From: Richard M Stallman
Subject: Re: Change in rmail-reply
Date: Thu, 29 Jan 2009 09:32:18 -0500

       Note: Reintroducing a message into the transport system and using
       resent fields is a different operation from "forwarding".
       "Forwarding" has two meanings: One sense of forwarding is that a mail
       reading program can be told by a user to forward a copy of a message
       to another person, making the forwarded message the body of the new
       message.  A forwarded message in this sense does not appear to have
       come from the original sender, but is an entirely new message from
       the forwarder of the message.

Now I understand how these terms are being used.  Forwarding and
resending do similar jobs, but package the message differently.

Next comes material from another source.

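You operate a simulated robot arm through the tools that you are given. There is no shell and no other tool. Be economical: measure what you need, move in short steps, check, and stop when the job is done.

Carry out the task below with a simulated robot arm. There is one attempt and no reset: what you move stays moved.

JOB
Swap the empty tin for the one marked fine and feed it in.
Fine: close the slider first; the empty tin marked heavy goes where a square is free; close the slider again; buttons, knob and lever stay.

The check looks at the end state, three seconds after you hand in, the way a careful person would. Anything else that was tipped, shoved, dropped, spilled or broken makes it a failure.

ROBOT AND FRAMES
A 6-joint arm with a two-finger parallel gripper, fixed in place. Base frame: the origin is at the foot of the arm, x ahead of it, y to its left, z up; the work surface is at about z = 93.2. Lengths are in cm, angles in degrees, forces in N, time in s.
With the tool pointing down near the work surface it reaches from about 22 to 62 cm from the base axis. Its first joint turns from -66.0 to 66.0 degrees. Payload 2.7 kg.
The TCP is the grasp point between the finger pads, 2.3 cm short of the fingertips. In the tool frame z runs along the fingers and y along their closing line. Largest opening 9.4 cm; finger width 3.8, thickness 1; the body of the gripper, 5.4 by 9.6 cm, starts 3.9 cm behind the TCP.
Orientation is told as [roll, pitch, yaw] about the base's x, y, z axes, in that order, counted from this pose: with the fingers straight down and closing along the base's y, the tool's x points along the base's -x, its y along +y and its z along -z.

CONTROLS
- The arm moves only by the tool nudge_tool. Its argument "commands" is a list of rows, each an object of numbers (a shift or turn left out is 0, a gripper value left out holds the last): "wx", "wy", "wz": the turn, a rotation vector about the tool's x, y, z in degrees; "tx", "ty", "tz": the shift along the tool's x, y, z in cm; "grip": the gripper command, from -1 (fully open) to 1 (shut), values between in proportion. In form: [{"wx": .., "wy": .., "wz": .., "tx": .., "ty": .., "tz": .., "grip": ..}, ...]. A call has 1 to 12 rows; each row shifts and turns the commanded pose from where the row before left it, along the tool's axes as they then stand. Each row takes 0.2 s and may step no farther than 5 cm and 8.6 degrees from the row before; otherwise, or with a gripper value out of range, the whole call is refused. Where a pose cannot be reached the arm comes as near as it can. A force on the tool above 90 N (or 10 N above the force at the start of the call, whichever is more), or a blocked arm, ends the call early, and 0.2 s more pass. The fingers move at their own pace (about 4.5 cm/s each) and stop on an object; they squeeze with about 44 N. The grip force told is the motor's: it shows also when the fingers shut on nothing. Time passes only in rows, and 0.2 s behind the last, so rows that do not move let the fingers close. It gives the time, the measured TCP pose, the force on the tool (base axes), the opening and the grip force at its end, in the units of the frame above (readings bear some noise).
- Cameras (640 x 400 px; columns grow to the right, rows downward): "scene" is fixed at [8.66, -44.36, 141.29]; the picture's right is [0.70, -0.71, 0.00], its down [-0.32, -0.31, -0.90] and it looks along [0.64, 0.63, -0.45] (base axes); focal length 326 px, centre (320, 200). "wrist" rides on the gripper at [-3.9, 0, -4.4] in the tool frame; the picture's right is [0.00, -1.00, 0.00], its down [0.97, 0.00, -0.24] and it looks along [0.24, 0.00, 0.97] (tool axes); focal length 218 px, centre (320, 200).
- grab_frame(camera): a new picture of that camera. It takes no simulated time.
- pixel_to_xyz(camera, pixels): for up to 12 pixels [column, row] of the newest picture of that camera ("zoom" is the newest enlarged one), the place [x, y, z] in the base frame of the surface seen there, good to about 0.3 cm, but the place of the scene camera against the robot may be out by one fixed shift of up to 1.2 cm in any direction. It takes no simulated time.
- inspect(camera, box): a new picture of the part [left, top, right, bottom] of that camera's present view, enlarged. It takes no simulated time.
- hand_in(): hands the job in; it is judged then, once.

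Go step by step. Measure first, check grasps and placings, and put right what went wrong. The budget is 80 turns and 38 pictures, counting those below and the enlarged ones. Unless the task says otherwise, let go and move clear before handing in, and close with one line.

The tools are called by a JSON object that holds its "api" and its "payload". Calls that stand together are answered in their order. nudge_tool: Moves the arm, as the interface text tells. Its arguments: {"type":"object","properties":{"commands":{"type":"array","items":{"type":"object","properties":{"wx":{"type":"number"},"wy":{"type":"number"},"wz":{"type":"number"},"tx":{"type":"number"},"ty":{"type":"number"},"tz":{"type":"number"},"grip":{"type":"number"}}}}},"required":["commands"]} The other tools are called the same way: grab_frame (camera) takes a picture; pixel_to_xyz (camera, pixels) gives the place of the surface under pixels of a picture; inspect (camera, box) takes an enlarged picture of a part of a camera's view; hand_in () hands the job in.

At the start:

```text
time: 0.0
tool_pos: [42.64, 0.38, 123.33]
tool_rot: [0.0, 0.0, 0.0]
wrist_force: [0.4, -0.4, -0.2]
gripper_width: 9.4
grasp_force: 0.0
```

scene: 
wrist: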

The RFC is clear, but it seems to be clearly wrong.  If John Doe sends
a message to you, and you resend it to me, and I do "reply to all", it
seems clear that my reply should by default go to and to all the
other people you resent it to -- as well as to the sender and recipients
of the original message.

Can anyone present an argument in support of what the RFC says?

Someone else wrote:

    The distinction is the difference between "I'd like you to see this
    mail" and "this mail was misdirected to me". [If you've used mutt,
    it's the difference between forward and bounce.]

I can see why, in the misdirected case, you would prefer to use resend.
I have not seen any statement previously that resend is only intended
for that case.  Is this the stated purpose of resend?

But if that is the motive for using resend, it seems to support
the conclusion that replies should go to the other people
to whom you resent the message.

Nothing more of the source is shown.